**The task**
Copy out all of the material, matching it word for word.
## START
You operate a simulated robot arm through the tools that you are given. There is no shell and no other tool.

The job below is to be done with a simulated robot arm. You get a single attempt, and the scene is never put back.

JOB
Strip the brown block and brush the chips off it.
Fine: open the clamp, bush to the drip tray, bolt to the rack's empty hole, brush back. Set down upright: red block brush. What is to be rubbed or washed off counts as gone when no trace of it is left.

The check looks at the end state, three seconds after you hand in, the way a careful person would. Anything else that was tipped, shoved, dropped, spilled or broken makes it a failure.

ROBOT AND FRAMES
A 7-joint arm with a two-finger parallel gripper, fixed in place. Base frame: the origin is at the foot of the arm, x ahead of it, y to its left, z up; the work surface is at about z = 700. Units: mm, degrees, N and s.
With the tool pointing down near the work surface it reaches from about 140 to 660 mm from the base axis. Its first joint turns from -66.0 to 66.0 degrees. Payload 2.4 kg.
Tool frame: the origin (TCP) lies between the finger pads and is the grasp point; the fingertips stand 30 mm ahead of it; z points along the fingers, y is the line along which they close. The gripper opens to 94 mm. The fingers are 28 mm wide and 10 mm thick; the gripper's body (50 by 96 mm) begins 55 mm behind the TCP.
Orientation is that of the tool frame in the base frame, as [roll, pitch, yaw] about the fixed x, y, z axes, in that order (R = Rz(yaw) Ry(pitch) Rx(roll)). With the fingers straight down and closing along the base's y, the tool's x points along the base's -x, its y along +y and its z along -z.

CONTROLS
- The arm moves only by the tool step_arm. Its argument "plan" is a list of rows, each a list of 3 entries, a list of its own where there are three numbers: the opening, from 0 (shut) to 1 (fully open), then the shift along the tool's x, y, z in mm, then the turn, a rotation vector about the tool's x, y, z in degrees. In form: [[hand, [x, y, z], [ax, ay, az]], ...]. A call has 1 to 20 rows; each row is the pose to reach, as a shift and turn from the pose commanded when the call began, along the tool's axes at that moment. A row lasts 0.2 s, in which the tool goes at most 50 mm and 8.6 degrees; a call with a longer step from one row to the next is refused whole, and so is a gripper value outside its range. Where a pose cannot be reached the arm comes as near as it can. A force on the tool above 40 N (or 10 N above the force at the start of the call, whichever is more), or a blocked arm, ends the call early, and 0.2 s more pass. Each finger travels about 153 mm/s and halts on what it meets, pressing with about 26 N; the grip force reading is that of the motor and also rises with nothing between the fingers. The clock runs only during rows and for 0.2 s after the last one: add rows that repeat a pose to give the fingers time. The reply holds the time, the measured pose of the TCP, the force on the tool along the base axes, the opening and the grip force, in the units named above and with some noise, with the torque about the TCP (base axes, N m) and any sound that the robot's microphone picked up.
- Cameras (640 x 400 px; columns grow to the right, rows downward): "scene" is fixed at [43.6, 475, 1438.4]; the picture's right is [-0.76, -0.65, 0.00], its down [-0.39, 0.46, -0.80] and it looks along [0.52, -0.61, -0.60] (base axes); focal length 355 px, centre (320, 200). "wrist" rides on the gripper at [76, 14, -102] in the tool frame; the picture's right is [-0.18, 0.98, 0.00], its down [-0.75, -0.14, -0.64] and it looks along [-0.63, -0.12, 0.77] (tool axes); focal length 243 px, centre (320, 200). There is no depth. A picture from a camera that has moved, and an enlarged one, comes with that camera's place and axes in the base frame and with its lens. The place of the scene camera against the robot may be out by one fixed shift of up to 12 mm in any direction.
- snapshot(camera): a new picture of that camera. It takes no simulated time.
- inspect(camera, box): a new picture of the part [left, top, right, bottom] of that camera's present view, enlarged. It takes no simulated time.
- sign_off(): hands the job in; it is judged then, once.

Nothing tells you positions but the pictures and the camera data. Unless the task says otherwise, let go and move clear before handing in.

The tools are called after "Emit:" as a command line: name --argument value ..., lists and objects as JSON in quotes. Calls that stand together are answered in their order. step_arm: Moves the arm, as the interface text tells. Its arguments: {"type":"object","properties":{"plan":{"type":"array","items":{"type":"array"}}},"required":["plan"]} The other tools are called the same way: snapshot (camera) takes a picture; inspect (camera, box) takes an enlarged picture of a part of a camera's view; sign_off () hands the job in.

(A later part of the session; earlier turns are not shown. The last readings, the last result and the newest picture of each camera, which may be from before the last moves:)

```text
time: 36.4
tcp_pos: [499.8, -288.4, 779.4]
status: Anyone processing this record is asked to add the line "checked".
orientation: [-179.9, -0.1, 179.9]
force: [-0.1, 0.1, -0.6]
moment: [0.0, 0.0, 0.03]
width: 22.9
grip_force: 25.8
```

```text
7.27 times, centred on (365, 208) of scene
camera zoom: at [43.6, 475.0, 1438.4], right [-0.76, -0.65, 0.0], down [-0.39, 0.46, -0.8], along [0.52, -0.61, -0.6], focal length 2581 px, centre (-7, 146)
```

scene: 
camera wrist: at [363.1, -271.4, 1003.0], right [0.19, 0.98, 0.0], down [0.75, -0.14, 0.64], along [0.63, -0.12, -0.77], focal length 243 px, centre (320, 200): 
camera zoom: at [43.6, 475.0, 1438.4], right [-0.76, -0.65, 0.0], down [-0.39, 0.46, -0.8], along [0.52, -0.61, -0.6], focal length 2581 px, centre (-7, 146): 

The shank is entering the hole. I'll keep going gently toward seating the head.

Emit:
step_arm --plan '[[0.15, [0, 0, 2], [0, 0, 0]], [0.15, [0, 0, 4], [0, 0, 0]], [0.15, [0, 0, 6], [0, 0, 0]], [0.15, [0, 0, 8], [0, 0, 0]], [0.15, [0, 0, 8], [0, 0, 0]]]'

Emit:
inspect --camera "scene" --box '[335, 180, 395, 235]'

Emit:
## END
**Solution for this problem**
You operate a simulated robot arm through the tools that you are given. There is no shell and no other tool.

The job below is to be done with a simulated robot arm. You get a single attempt, and the scene is never put back.

JOB
Strip the brown block and brush the chips off it.
Fine: open the clamp, bush to the drip tray, bolt to the rack's empty hole, brush back. Set down upright: red block brush. What is to be rubbed or washed off counts as gone when no trace of it is left.

The check looks at the end state, three seconds after you hand in, the way a careful person would. Anything else that was tipped, shoved, dropped, spilled or broken makes it a failure.

ROBOT AND FRAMES
A 7-joint arm with a two-finger parallel gripper, fixed in place. Base frame: the origin is at the foot of the arm, x ahead of it, y to its left, z up; the work surface is at about z = 700. Units: mm, degrees, N and s.
With the tool pointing down near the work surface it reaches from about 140 to 660 mm from the base axis. Its first joint turns from -66.0 to 66.0 degrees. Payload 2.4 kg.
Tool frame: the origin (TCP) lies between the finger pads and is the grasp point; the fingertips stand 30 mm ahead of it; z points along the fingers, y is the line along which they close. The gripper opens to 94 mm. The fingers are 28 mm wide and 10 mm thick; the gripper's body (50 by 96 mm) begins 55 mm behind the TCP.
Orientation is that of the tool frame in the base frame, as [roll, pitch, yaw] about the fixed x, y, z axes, in that order (R = Rz(yaw) Ry(pitch) Rx(roll)). With the fingers straight down and closing along the base's y, the tool's x points along the base's -x, its y along +y and its z along -z.

CONTROLS
- The arm moves only by the tool step_arm. Its argument "plan" is a list of rows, each a list of 3 entries, a list of its own where there are three numbers: the opening, from 0 (shut) to 1 (fully open), then the shift along the tool's x, y, z in mm, then the turn, a rotation vector about the tool's x, y, z in degrees. In form: [[hand, [x, y, z], [ax, ay, az]], ...]. A call has 1 to 20 rows; each row is the pose to reach, as a shift and turn from the pose commanded when the call began, along the tool's axes at that moment. A row lasts 0.2 s, in which the tool goes at most 50 mm and 8.6 degrees; a call with a longer step from one row to the next is refused whole, and so is a gripper value outside its range. Where a pose cannot be reached the arm comes as near as it can. A force on the tool above 40 N (or 10 N above the force at the start of the call, whichever is more), or a blocked arm, ends the call early, and 0.2 s more pass. Each finger travels about 153 mm/s and halts on what it meets, pressing with about 26 N; the grip force reading is that of the motor and also rises with nothing between the fingers. The clock runs only during rows and for 0.2 s after the last one: add rows that repeat a pose to give the fingers time. The reply holds the time, the measured pose of the TCP, the force on the tool along the base axes, the opening and the grip force, in the units named above and with some noise, with the torque about the TCP (base axes, N m) and any sound that the robot's microphone picked up.
- Cameras (640 x 400 px; columns grow to the right, rows downward): "scene" is fixed at [43.6, 475, 1438.4]; the picture's right is [-0.76, -0.65, 0.00], its down [-0.39, 0.46, -0.80] and it looks along [0.52, -0.61, -0.60] (base axes); focal length 355 px, centre (320, 200). "wrist" rides on the gripper at [76, 14, -102] in the tool frame; the picture's right is [-0.18, 0.98, 0.00], its down [-0.75, -0.14, -0.64] and it looks along [-0.63, -0.12, 0.77] (tool axes); focal length 243 px, centre (320, 200). There is no depth. A picture from a camera that has moved, and an enlarged one, comes with that camera's place and axes in the base frame and with its lens. The place of the scene camera against the robot may be out by one fixed shift of up to 12 mm in any direction.
- snapshot(camera): a new picture of that camera. It takes no simulated time.
- inspect(camera, box): a new picture of the part [left, top, right, bottom] of that camera's present view, enlarged. It takes no simulated time.
- sign_off(): hands the job in; it is judged then, once.

Nothing tells you positions but the pictures and the camera data. Unless the task says otherwise, let go and move clear before handing in.

The tools are called after "Emit:" as a command line: name --argument value ..., lists and objects as JSON in quotes. Calls that stand together are answered in their order. step_arm: Moves the arm, as the interface text tells. Its arguments: {"type":"object","properties":{"plan":{"type":"array","items":{"type":"array"}}},"required":["plan"]} The other tools are called the same way: snapshot (camera) takes a picture; inspect (camera, box) takes an enlarged picture of a part of a camera's view; sign_off () hands the job in.

(A later part of the session; earlier turns are not shown. The last readings, the last result and the newest picture of each camera, which may be from before the last moves:)

```text
time: 36.4
tcp_pos: [499.8, -288.4, 779.4]
status: Anyone processing this record is asked to add the line "checked".
orientation: [-179.9, -0.1, 179.9]
force: [-0.1, 0.1, -0.6]
moment: [0.0, 0.0, 0.03]
width: 22.9
grip_force: 25.8
```

```text
7.27 times, centred on (365, 208) of scene
camera zoom: at [43.6, 475.0, 1438.4], right [-0.76, -0.65, 0.0], down [-0.39, 0.46, -0.8], along [0.52, -0.61, -0.6], focal length 2581 px, centre (-7, 146)
```

scene: 
camera wrist: at [363.1, -271.4, 1003.0], right [0.19, 0.98, 0.0], down [0.75, -0.14, 0.64], along [0.63, -0.12, -0.77], focal length 243 px, centre (320, 200): 
camera zoom: at [43.6, 475.0, 1438.4], right [-0.76, -0.65, 0.0], down [-0.39, 0.46, -0.8], along [0.52, -0.61, -0.6], focal length 2581 px, centre (-7, 146): 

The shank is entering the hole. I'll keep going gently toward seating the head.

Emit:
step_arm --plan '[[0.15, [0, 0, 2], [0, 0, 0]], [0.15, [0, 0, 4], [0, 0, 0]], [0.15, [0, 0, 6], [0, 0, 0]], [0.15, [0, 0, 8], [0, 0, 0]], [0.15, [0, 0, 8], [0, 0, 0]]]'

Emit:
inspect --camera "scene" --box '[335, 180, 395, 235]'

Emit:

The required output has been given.